What about the cosmetic aspect of partial dentures? Can people tell that I am wearing them?
Most partial dentures make use of clasps to help them stay in the mouth, so depending on where they are located, how thick they are, and the patient’s smile line, they may range from barely visible to very much so. In general, do expect some kind of show but compared to the original condition of missing teeth most people would consider a partial denture to be an upgrade. Since Valplast partials make use of pink plastic, in general their clasps show less and are camouflaged better than the metallic ones.
If I am already missing too many teeth or my teeth are all really bad in general, then what can I do?
In this case, complete denture would be the best option, unless the teeth are restorable and the patient is willing to spend a lot of time and money to do so. Here, all of the remaining compromised teeth would be removed and a complete denture fitted. However, before proceeding to such an option, a patient must be aware of the limitations of complete dentures (denture consent form); in general, patients must understand that complete dentures take considerable time to adapt to and there are certain functional aspects will remain forever compromised (chewing strength, taste ability, etc.). However, when fabricated well and with patient understanding, complete dentures can be an excellent alternative, both functionally and cosmetically.
I have heard that some long-time denture wearers can lose bone and eventually get the ‘Popeye’ look, is that true?

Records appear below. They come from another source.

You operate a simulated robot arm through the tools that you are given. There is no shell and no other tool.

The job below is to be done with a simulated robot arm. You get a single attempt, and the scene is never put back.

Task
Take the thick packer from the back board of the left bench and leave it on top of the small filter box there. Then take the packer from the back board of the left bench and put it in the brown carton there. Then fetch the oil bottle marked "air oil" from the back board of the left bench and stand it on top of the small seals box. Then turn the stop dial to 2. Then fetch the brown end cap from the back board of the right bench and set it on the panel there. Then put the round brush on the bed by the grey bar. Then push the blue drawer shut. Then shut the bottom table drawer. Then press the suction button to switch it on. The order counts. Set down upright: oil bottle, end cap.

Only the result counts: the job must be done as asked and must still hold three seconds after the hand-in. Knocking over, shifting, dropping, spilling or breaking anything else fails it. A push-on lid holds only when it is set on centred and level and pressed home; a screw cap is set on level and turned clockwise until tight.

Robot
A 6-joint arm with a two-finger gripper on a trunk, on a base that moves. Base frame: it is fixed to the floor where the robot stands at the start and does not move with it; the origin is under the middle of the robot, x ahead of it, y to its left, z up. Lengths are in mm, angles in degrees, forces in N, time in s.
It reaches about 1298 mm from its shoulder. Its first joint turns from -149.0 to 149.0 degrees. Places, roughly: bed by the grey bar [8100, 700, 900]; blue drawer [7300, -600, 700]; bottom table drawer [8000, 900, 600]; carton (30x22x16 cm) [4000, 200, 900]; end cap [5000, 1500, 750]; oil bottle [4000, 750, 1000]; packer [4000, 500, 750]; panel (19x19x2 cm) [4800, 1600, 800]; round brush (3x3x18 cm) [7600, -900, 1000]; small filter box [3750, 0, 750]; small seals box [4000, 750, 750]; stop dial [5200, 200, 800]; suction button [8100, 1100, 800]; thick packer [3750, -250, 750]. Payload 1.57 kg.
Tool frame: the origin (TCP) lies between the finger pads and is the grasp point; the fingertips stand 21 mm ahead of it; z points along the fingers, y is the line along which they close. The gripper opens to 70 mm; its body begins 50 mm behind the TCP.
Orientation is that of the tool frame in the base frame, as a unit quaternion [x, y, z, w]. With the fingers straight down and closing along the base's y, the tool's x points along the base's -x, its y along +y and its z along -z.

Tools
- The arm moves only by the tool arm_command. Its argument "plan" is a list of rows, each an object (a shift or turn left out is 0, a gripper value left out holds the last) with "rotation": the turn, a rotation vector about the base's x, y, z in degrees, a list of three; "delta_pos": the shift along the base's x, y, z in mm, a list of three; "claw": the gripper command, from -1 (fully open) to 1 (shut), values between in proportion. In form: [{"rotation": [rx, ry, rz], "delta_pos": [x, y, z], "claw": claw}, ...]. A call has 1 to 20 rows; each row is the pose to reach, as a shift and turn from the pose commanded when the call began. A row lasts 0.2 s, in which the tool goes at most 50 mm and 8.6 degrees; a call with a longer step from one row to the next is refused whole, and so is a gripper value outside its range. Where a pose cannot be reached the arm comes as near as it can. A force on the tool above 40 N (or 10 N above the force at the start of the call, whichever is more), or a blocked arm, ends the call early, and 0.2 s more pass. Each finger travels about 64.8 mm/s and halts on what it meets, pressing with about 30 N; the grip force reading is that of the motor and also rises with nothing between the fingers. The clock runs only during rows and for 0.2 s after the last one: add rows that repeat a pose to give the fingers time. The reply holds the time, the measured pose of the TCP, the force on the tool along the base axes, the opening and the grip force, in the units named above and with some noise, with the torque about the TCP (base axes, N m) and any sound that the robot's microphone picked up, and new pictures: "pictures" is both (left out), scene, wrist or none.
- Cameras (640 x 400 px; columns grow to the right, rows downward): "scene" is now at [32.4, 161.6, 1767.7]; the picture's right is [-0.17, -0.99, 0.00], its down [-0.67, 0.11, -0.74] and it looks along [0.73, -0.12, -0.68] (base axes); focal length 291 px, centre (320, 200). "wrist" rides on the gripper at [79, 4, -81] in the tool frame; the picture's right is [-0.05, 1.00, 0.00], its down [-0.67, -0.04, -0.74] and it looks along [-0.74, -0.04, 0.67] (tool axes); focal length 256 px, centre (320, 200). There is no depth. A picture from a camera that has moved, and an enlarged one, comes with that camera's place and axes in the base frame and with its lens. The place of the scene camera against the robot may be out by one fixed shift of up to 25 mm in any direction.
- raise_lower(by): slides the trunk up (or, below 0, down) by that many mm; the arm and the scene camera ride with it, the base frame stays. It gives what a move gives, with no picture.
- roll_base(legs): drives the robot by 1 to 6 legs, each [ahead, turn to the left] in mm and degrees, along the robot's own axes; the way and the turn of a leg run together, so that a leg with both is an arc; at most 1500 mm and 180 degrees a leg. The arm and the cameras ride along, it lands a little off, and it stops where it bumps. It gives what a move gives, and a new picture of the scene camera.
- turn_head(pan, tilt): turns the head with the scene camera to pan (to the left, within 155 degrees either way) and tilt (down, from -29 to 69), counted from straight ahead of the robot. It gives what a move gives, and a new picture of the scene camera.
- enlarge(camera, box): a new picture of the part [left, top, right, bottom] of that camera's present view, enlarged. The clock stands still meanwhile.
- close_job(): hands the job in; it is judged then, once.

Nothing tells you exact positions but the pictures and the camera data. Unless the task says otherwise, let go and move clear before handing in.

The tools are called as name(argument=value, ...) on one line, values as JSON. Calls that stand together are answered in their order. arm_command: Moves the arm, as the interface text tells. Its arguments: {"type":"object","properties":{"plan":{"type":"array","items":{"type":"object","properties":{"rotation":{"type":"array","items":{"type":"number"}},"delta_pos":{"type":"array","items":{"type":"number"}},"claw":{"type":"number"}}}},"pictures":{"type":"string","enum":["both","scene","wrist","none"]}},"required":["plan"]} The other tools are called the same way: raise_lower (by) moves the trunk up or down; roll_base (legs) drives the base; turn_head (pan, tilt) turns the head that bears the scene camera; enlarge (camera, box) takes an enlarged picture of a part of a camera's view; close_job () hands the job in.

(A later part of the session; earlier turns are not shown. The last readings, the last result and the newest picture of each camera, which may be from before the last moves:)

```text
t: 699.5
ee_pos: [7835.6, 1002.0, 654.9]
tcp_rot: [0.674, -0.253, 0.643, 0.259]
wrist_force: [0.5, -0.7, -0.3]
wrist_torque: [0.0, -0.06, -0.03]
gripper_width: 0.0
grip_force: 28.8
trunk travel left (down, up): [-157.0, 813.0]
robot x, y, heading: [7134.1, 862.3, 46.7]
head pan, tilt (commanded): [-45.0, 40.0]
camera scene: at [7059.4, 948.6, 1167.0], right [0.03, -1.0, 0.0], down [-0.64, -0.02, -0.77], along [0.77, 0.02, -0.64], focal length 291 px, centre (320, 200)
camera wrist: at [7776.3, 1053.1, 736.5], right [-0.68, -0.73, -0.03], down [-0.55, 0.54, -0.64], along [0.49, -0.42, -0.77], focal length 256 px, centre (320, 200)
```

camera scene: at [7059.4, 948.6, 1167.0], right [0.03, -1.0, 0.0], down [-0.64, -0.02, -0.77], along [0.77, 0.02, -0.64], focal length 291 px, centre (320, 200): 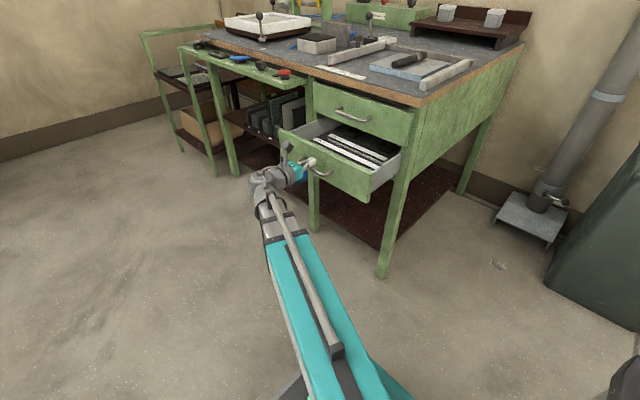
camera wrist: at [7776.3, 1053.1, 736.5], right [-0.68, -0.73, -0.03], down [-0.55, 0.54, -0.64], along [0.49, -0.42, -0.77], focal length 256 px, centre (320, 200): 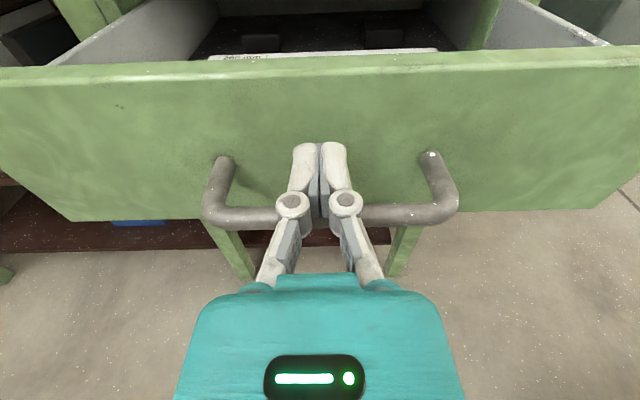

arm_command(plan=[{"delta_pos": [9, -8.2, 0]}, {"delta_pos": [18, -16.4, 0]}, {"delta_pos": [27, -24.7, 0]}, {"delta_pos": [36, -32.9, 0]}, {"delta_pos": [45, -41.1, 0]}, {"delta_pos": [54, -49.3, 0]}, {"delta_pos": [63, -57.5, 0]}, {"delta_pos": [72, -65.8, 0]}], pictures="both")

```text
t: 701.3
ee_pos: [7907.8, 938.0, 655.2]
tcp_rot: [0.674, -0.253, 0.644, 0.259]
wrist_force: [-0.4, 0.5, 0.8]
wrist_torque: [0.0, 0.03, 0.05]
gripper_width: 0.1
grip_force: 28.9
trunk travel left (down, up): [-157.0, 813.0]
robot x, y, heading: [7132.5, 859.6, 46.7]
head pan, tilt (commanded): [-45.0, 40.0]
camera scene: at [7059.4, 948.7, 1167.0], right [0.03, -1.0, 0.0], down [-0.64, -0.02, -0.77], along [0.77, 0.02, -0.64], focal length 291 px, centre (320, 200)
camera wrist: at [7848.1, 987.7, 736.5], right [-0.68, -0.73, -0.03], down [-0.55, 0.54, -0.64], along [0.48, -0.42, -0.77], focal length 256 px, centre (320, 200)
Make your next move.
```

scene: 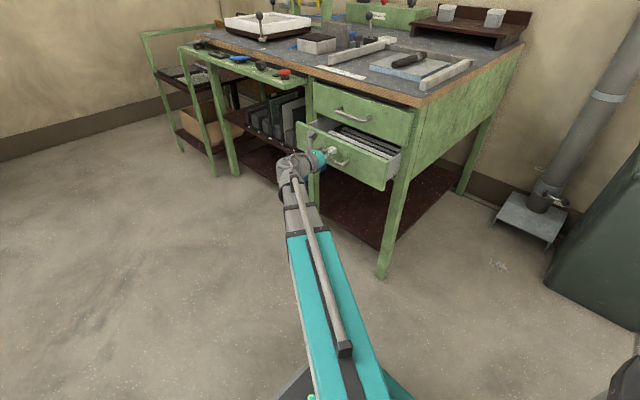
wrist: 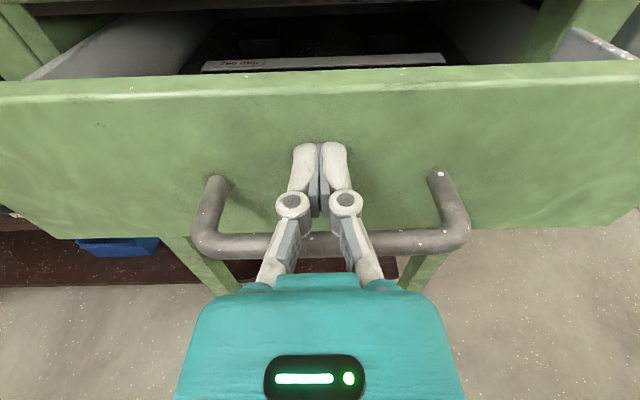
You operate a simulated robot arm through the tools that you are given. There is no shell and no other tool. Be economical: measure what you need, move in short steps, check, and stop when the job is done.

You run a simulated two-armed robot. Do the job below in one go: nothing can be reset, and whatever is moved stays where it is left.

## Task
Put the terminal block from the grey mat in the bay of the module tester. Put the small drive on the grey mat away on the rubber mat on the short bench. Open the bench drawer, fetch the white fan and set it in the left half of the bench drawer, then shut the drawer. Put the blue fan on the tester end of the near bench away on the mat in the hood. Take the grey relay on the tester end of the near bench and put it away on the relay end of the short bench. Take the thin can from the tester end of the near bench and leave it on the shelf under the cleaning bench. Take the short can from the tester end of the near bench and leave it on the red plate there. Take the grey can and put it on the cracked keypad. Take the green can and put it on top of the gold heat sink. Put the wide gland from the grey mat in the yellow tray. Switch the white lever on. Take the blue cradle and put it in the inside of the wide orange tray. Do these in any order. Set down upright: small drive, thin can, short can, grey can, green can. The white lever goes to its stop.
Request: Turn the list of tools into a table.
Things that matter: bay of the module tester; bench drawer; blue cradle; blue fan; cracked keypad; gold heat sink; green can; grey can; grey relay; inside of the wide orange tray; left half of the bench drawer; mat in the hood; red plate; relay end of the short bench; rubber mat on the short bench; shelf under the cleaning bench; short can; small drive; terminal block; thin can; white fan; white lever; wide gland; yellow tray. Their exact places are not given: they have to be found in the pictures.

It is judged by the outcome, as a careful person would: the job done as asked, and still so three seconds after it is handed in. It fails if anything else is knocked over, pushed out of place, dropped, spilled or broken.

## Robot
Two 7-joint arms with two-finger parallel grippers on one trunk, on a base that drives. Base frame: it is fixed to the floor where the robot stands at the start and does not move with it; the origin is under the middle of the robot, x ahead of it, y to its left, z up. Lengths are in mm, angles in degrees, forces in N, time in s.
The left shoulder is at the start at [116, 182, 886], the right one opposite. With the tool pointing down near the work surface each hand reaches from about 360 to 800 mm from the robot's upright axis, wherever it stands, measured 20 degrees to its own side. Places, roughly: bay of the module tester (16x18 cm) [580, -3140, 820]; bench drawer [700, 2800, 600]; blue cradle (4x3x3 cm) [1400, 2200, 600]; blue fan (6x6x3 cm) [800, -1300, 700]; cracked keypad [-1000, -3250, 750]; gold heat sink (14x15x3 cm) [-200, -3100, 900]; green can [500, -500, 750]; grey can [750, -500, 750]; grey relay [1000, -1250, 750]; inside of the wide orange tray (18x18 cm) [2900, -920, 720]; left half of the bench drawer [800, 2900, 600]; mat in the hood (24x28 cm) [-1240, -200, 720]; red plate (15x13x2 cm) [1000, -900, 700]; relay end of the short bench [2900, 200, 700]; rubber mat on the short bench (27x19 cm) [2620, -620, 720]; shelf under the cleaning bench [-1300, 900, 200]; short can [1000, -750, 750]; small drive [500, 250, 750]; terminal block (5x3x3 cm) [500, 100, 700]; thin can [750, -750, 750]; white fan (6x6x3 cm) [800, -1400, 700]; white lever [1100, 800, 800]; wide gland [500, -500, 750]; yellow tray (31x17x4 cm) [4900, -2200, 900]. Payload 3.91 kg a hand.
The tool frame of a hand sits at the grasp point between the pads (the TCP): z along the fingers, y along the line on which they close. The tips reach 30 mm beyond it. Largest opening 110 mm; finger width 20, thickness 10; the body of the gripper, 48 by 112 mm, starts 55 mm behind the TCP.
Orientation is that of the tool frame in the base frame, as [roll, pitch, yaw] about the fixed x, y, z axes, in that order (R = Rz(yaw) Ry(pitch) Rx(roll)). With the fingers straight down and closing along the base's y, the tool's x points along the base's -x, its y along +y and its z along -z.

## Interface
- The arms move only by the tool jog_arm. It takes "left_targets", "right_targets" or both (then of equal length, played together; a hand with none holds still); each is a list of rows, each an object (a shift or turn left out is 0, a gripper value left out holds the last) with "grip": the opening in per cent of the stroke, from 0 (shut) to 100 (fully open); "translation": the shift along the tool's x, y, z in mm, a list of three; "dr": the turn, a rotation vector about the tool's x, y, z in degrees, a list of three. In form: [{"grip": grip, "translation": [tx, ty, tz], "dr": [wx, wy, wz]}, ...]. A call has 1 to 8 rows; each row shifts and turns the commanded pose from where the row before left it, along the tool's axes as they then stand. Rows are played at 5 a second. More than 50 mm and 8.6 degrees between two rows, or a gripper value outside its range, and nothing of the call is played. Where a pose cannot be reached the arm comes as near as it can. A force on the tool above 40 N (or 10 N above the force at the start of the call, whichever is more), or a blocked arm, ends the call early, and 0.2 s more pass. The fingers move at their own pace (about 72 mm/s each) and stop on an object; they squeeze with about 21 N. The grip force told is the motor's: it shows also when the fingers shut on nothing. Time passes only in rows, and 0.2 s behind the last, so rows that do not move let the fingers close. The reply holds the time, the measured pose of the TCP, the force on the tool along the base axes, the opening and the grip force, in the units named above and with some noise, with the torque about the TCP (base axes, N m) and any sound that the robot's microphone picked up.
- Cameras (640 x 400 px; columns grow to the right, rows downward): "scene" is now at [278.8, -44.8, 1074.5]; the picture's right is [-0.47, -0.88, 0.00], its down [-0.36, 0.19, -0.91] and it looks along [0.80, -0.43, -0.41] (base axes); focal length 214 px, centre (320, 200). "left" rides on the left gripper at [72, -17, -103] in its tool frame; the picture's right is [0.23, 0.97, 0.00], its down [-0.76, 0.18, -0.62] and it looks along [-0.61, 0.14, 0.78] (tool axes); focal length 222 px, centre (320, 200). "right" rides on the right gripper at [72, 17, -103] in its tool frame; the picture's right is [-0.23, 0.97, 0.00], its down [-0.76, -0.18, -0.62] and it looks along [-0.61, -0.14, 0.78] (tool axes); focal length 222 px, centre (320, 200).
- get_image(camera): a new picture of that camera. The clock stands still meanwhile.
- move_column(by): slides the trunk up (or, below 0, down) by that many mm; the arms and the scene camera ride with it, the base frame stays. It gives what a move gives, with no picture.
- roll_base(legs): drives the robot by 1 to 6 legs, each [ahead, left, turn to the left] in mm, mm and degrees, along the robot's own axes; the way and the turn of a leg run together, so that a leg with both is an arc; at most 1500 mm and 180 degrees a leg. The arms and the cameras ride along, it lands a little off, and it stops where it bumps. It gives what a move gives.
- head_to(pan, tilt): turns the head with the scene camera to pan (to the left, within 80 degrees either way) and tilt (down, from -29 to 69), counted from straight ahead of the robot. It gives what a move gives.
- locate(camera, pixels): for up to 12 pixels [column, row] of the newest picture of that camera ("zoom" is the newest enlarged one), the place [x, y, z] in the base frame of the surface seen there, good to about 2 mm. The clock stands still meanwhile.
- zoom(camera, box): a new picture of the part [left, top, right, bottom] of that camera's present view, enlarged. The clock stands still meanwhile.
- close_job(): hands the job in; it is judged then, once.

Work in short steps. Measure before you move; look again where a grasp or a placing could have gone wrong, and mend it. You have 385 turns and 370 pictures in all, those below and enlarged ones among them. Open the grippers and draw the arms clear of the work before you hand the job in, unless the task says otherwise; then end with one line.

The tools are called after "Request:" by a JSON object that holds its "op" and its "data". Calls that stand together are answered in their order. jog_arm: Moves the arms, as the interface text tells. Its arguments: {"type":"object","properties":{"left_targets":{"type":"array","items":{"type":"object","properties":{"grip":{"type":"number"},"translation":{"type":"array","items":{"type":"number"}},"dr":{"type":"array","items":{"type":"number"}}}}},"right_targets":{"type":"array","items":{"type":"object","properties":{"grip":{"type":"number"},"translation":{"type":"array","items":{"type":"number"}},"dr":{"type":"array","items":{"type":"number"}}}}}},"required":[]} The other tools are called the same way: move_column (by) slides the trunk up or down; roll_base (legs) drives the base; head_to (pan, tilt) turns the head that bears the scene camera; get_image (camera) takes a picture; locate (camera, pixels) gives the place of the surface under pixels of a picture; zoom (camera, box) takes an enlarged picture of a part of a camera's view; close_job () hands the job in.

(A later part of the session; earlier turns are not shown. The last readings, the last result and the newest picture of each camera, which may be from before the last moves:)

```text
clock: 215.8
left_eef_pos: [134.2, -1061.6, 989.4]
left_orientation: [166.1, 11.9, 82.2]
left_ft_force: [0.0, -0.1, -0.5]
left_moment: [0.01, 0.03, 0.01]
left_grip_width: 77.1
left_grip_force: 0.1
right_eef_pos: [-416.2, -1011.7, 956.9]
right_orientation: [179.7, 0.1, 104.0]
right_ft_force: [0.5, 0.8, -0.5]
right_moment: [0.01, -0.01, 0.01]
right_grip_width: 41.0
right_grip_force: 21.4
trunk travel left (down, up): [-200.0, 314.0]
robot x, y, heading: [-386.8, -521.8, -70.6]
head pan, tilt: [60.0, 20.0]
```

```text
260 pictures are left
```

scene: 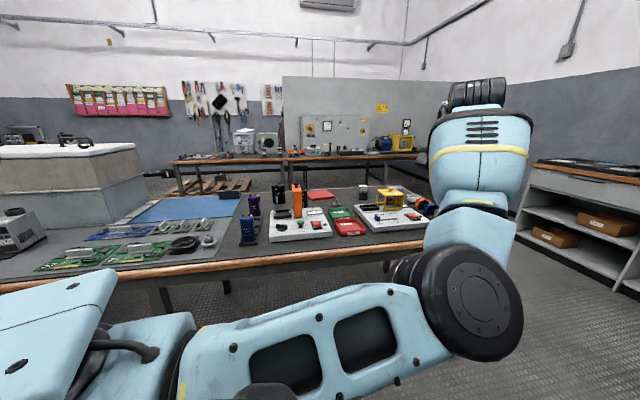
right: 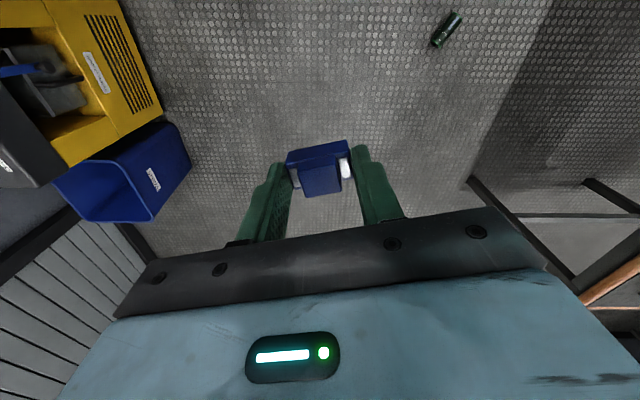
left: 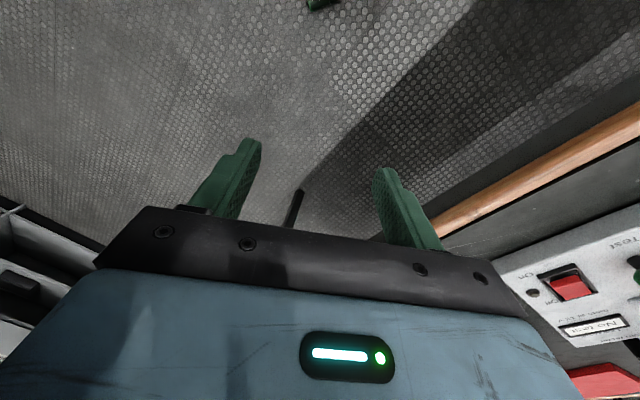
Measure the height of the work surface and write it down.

Yes, this is true of traditional complete dentures. With these dentures, the pressure from chewing over long periods of time, coupled with the absence of teeth, causes the residual bony ridge that the dentures sit on to eventually shrink and disappear over time. This process is usually very gradual and take place over decades, but can produce a noticeable ‘Popeye’ appearance given time where the patient’s top jaw seems to shrink, causing a pronounced lower jaw appearance. This is a result of the loss of the bony ridge and other supporting bony tissue over time. Appearance aside, the shrinkage and loss of the bony ridge also means wearing dentures become more and more difficult with time as it becomes progressively looser. Denture paste can usually counter this effectively but patients do notice a more difficult time functioning with bone loss.
What can I do to avoid this bone loss? Is there anything that can be done?
As a matter of fact, there is. To forestall or minimize the bone loss, one can place dental implants at strategic locations in the residual bony ridge to help maintain the presence of bone and minimize the resorption with time. Bone loss may not be completely averted but the rate will at least be drastically reduced. The implants, just as importantly, can also serve as anchors to help tether the dentures to the ridge during wear. This is an extremely important benefit as it will help to keep the dentures in place and avoid any looseness or use of denture paste. In fact, implant-supported dentures are the current state-of-the-art technique for denture users and we highly recommend it. However, to do so requires a lot of money and time.